Juristenmonopol

Juristenmonopol

Als Juristenmonopol oder auch Juristenprivileg bezeichnet man die Tatsache, dass für den höheren Dienst in der öffentlichen Verwaltung vorwiegend Volljuristen eingestellt wurden und weiterhin von den öffentlichen Arbeitgebern in bestimmten Bereichen bevorzugt eingestellt werden.[1]

Es handelt sich dabei keineswegs um ein echtes Monopol, sondern um die Tatsache, dass für den höheren nichttechnischen Dienst überwiegend Juristen eingestellt werden.[2] Diese historisch gewachsene Praxis stammt noch aus den Zeiten, in denen sowohl die akademische Ausbildung als auch die staatliche Tätigkeit noch weniger ausdifferenziert war.

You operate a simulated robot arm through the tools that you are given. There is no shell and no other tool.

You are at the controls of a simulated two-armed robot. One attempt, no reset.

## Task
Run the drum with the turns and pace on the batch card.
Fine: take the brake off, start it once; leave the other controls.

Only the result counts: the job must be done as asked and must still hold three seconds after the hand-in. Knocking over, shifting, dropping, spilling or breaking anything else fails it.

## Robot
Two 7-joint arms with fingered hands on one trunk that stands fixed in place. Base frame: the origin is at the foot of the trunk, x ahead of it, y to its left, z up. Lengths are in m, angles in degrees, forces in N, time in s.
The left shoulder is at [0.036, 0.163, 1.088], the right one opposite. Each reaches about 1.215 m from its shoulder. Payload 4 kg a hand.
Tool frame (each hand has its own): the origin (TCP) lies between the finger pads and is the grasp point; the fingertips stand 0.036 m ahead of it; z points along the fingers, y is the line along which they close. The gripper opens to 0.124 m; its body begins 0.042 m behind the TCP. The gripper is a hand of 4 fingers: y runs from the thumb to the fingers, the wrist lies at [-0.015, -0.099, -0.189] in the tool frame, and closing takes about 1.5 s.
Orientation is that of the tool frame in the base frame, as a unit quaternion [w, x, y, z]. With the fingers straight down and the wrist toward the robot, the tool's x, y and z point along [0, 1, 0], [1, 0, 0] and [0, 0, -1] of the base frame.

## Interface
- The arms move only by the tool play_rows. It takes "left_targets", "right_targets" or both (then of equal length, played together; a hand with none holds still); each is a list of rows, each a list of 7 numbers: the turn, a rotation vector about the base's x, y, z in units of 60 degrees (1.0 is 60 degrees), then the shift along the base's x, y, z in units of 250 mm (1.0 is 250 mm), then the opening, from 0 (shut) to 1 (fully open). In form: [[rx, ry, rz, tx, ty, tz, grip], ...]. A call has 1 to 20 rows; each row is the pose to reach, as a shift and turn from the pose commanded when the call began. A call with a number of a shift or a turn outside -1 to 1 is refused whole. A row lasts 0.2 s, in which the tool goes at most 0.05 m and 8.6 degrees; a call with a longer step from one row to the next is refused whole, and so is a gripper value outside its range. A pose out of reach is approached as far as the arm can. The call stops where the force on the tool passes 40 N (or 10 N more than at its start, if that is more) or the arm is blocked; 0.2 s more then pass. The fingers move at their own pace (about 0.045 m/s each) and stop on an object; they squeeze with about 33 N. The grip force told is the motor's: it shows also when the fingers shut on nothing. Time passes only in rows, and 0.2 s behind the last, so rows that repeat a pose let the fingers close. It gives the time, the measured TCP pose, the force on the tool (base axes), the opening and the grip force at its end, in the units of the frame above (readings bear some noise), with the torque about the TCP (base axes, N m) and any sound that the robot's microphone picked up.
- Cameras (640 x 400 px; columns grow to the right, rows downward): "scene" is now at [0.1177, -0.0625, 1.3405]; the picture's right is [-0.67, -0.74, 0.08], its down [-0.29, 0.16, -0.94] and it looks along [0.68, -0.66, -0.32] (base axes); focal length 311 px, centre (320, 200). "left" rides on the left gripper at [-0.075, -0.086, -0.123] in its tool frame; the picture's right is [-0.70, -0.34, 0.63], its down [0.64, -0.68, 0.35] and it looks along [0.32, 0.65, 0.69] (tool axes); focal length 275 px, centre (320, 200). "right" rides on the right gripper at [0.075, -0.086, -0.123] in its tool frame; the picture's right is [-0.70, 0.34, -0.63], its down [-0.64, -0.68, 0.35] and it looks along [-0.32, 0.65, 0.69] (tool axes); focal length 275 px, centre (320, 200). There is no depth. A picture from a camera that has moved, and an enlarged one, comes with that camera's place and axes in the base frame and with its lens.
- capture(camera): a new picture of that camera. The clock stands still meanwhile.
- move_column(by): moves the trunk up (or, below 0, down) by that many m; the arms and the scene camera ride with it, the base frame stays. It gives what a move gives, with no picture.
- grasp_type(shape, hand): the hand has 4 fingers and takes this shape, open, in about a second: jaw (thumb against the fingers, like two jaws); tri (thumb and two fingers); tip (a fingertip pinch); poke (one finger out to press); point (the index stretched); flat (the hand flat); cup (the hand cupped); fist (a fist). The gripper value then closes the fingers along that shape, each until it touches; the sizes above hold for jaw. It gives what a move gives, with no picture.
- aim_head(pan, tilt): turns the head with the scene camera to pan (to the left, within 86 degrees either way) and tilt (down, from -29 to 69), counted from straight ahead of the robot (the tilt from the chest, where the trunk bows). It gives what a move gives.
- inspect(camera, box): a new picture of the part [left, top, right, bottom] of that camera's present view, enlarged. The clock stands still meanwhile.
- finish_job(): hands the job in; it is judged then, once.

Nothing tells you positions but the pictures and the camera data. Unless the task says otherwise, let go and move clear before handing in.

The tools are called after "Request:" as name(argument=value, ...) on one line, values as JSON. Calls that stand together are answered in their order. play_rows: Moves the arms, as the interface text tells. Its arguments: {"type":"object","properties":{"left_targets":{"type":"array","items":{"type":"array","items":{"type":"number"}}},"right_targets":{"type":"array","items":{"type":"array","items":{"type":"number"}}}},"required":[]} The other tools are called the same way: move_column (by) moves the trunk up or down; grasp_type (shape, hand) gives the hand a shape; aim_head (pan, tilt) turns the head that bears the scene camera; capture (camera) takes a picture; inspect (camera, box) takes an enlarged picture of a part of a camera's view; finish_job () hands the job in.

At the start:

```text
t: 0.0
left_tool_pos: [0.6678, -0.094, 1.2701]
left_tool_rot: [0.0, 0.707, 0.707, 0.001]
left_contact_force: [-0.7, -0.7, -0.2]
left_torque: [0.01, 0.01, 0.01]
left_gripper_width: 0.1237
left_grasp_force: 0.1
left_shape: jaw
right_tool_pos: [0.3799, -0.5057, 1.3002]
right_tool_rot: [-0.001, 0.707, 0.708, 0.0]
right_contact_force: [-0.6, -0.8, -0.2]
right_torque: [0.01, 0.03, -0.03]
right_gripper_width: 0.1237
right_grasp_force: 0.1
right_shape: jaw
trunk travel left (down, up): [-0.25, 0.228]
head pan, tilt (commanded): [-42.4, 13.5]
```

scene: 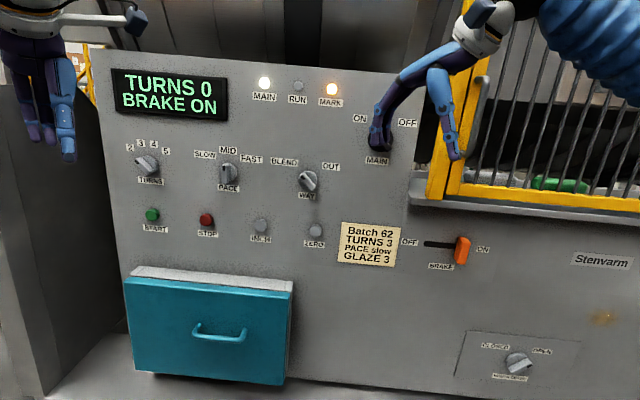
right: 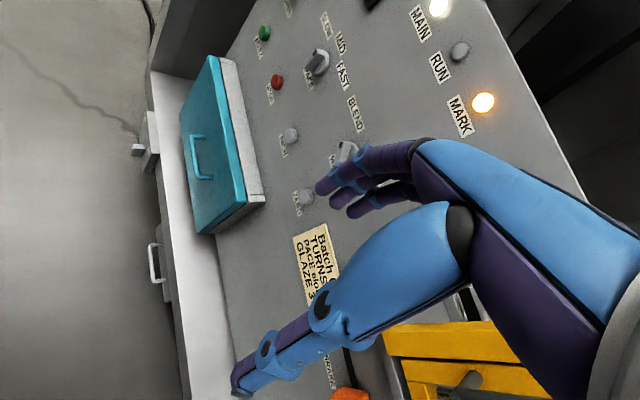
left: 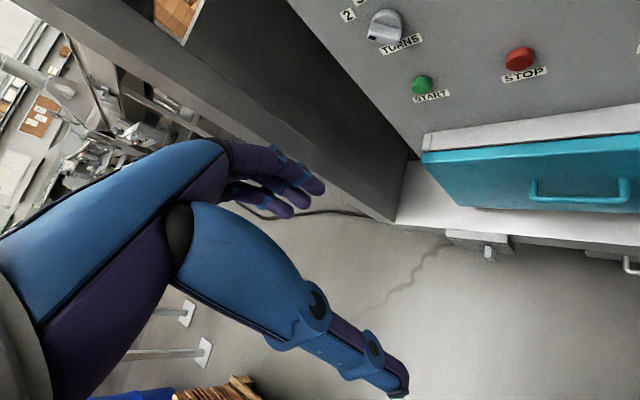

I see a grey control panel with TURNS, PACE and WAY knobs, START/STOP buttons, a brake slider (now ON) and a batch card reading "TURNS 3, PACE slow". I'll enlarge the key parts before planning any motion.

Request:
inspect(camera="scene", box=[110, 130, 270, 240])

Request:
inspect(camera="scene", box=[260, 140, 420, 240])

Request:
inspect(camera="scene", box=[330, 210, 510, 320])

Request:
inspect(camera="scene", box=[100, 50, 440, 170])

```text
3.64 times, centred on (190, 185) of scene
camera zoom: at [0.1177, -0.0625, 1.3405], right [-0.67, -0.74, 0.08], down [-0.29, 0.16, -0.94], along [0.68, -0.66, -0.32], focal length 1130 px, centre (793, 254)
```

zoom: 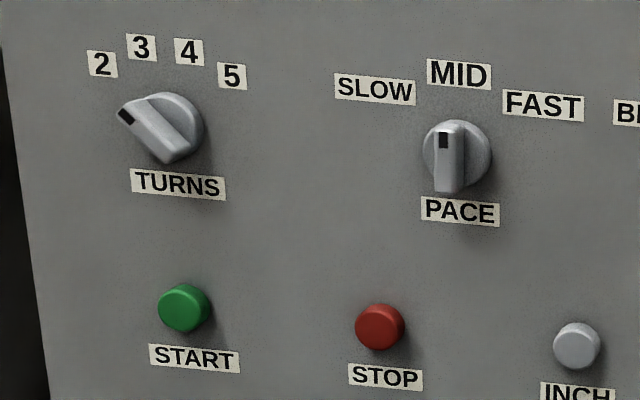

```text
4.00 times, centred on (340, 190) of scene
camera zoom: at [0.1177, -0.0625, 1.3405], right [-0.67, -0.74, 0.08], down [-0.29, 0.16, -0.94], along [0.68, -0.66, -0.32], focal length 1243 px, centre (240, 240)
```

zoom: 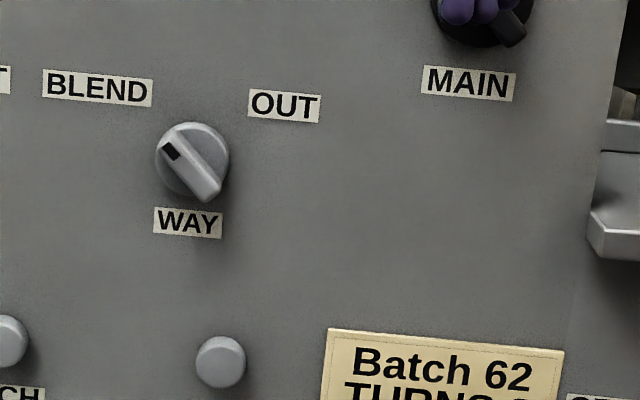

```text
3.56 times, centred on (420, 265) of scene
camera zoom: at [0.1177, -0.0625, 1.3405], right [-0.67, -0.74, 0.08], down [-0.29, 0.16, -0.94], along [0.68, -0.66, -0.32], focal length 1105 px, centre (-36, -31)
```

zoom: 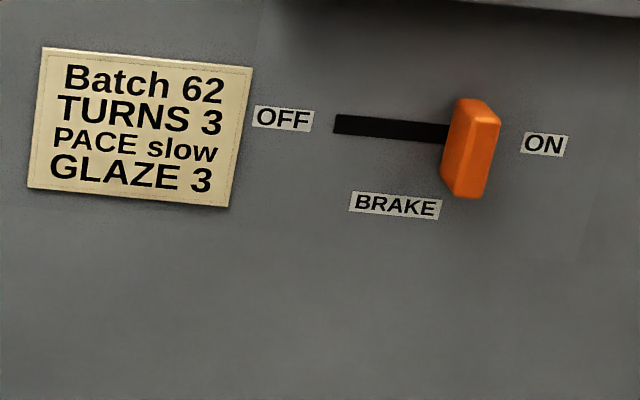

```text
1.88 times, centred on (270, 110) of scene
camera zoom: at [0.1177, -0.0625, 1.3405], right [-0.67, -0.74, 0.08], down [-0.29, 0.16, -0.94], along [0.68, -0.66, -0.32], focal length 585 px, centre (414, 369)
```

Obwohl seit mindestens 1950 davon gesprochen wird, dass das Juristenmonopol nicht mehr existiere[3], waren nach der Konstanzer Elitenstudie von 2005 immer noch 60,8 % aller Führungskräfte der obersten deutschen Bundesbehörden und nachgeordneter Bereiche Juristen, wobei sich deren Anteil seit 1987 nur um 1,8 Prozentpunkte vermindert hatte. Mit weitem Abstand die nächstgrößere Gruppe sind die Wirtschaftswissenschaftler (13,3 % gegenüber 17,7 % im Jahr 1987) und die Naturwissenschaftler (9,2 %).[4] Das „Juristenmonopol“ ist für den höheren Dienst in der deutschen Verwaltung empirisch belegt worden.[5] Dass der Trend ungebrochen ist, zeigt das Kabinett Merkel II, das fast zur Hälfte aus Juristen besteht.[6]

Dieses „Monopol“ hat seine Entsprechung in den Führungen großer Unternehmen, für die ebenfalls vorzugsweise Juristen rekrutiert wurden und in abnehmendem Maße noch werden.[7]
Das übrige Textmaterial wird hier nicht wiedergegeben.